Mientras unas sociedades se contraen, otras se expanden; unas envejecen y otras son desbordadas por un raudal de juventud, muchas veces sin poder ofrecer a las nuevas generaciones más y mejores oportunidades -como ya ocurre en África, que al terminar la década concentrará el 42 % de los jóvenes de todo el mundo-. Los desafíos que esto plantea son enormes, y abordarlos demanda una perspectiva de largo plazo que brilla por su ausencia, así como estrategias menos obvias que, por ejemplo, los incentivos a la procreación (que han resultado poco o nada efectivos).

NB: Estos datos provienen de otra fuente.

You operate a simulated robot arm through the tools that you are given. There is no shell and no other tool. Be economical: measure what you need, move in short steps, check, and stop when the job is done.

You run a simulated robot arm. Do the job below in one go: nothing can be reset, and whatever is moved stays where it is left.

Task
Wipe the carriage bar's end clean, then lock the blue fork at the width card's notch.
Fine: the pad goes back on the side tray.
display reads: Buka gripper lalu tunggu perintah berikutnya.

Los servicios educativos y sanitarios, la sostenibilidad de las pensiones, los sistemas fiscales, el mercado de trabajo, las identidades y las mentalidades, las prácticas culturales, la cohesión social, los flujos migratorios, incluso la competencia geopolítica, entre otros, experimentarán el impacto cada vez más intenso y profundo del cambio demográfico en curso y la bifurcación que lo caracteriza.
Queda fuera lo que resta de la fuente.